AIM OF THE TASK | Copy the page text in full.

PAGE TEXT |
○ ○ ○ ○
In the state of Georgia, as in most states, the right to trial by
a jury is granted, but it is usually a jury of only six people. In
jury selection, the lawyers have the right to question prospective
jurors and have individuals dismissed if the judge agrees that
they cannot be fair. In addition each side is given a certain
number of peremptory challenges which can be used to dismiss
individual jurors without giving any reason at all. In a jury
trial the judge still makes all rulings on questions of law and
instructs the jury as to what the law is. The judge will not allow
the jury to hear evidence or testimony that is ruled irrelevant or
inadmissible. However, the final verdict and interpretation of the
evidence and facts are decided by the jury and must be unanimous
(consensus), or else it is declared a mistrial because of a hung
jury. After a mistrial, defendants may or may not be tried again
by a new jury. In other respects a jury trial and a bench or court
trial tend to be fairly similar. Since a single judge gives the
verdict in a bench trial, there is no chance for a hung jury; it
will be either not guilty or guilty.
○ ○ ○ ○
DATA SHOWN |
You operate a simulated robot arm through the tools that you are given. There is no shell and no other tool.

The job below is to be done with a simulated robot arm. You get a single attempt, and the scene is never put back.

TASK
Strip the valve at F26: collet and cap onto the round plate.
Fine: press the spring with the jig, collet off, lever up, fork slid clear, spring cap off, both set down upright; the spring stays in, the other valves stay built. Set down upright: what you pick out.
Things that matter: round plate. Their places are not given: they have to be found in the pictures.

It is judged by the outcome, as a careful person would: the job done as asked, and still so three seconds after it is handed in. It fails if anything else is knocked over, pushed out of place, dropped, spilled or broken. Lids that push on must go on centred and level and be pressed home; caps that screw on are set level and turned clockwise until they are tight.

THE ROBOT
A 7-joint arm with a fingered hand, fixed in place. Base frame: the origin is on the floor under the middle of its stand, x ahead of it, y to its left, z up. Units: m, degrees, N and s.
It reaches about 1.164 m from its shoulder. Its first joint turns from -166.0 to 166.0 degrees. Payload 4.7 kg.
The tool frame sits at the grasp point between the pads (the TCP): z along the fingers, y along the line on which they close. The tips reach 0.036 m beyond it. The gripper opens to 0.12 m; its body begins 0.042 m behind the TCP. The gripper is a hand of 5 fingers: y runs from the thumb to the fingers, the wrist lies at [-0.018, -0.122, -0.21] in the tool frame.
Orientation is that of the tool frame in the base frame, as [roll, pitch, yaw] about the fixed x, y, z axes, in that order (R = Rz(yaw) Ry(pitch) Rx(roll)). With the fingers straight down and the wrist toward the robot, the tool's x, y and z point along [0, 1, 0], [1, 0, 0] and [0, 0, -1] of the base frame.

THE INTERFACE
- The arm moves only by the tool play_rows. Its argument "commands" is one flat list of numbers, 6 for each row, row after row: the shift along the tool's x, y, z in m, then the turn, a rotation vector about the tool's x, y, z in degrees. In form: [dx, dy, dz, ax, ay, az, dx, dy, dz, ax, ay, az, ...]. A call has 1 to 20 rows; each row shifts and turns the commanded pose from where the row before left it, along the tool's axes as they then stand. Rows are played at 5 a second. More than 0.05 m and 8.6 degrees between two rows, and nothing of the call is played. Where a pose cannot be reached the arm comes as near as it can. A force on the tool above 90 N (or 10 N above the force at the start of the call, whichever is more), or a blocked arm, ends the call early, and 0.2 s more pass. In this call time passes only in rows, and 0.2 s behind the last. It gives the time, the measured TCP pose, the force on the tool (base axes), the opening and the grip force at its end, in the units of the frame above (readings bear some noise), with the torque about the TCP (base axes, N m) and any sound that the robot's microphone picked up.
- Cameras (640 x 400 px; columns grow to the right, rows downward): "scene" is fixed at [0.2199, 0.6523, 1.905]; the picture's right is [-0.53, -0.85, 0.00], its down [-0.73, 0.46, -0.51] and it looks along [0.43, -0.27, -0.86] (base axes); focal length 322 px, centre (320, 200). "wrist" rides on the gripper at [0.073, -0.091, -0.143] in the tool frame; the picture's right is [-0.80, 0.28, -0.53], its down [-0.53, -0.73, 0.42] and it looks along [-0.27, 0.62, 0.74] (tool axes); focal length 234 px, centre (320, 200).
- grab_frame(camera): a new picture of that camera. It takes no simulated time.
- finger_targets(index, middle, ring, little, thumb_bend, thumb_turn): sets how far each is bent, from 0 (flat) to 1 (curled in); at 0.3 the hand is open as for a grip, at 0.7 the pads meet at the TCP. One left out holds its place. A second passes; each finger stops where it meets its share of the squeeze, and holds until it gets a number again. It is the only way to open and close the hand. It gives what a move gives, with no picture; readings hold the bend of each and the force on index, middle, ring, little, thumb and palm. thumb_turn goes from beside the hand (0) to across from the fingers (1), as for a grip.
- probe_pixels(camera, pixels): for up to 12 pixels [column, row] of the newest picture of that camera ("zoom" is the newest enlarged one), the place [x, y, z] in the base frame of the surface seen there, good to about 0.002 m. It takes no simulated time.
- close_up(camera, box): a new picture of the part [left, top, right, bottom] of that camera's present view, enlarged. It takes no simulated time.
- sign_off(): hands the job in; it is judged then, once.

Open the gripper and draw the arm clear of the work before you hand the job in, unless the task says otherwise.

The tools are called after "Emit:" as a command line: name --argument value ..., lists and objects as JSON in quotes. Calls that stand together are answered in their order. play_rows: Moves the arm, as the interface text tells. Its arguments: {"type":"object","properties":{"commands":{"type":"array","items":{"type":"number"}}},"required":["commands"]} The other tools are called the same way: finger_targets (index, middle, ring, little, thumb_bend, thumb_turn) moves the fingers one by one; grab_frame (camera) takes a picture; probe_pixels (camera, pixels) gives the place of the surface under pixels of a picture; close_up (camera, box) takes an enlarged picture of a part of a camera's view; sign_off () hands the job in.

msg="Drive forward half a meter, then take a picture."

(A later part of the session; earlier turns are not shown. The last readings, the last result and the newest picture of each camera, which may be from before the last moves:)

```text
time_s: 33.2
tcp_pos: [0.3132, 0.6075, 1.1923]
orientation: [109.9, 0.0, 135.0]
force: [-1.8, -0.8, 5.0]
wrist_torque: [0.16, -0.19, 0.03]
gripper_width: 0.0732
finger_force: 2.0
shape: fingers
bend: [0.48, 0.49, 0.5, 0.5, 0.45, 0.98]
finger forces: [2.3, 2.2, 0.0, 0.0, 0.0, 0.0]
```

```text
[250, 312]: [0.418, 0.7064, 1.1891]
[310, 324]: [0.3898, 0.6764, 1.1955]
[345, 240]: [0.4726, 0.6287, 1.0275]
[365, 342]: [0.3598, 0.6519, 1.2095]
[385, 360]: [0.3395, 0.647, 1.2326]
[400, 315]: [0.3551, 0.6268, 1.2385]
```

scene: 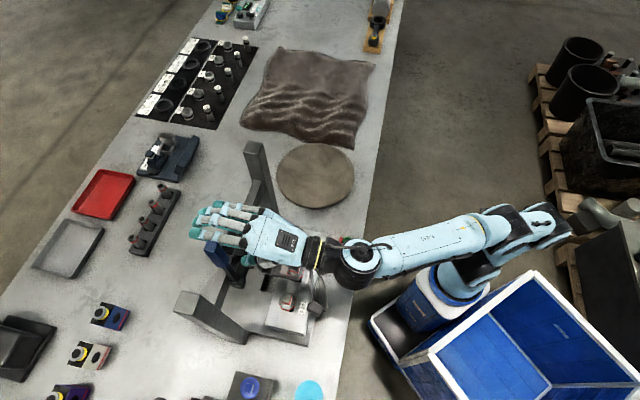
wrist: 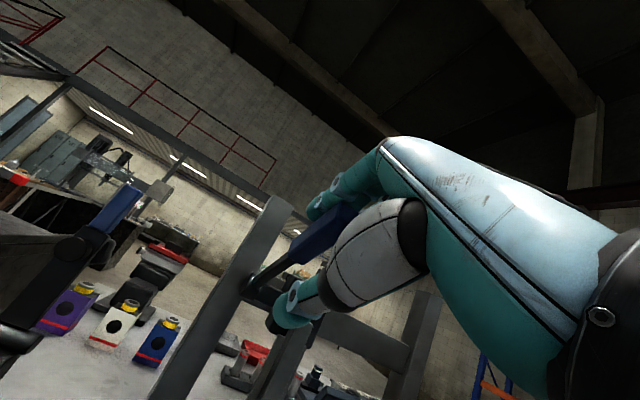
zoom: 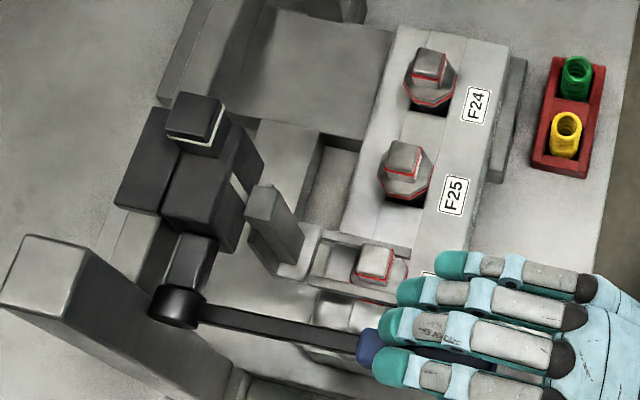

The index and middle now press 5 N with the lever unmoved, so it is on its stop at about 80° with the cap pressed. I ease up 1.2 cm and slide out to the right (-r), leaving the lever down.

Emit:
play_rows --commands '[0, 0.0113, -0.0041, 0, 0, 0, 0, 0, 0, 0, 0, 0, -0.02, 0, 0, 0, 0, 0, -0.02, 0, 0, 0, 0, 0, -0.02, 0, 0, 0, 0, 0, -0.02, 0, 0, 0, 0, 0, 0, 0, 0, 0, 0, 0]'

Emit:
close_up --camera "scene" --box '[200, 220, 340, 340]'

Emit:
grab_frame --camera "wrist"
○ ○ ○ ○
FINAL RESULT |
In the state of Georgia, as in most states, the right to trial by
a jury is granted, but it is usually a jury of only six people. In
jury selection, the lawyers have the right to question prospective
jurors and have individuals dismissed if the judge agrees that
they cannot be fair. In addition each side is given a certain
number of peremptory challenges which can be used to dismiss
individual jurors without giving any reason at all. In a jury
trial the judge still makes all rulings on questions of law and
instructs the jury as to what the law is. The judge will not allow
the jury to hear evidence or testimony that is ruled irrelevant or
inadmissible. However, the final verdict and interpretation of the
evidence and facts are decided by the jury and must be unanimous
(consensus), or else it is declared a mistrial because of a hung
jury. After a mistrial, defendants may or may not be tried again
by a new jury. In other respects a jury trial and a bench or court
trial tend to be fairly similar. Since a single judge gives the
verdict in a bench trial, there is no chance for a hung jury; it
will be either not guilty or guilty.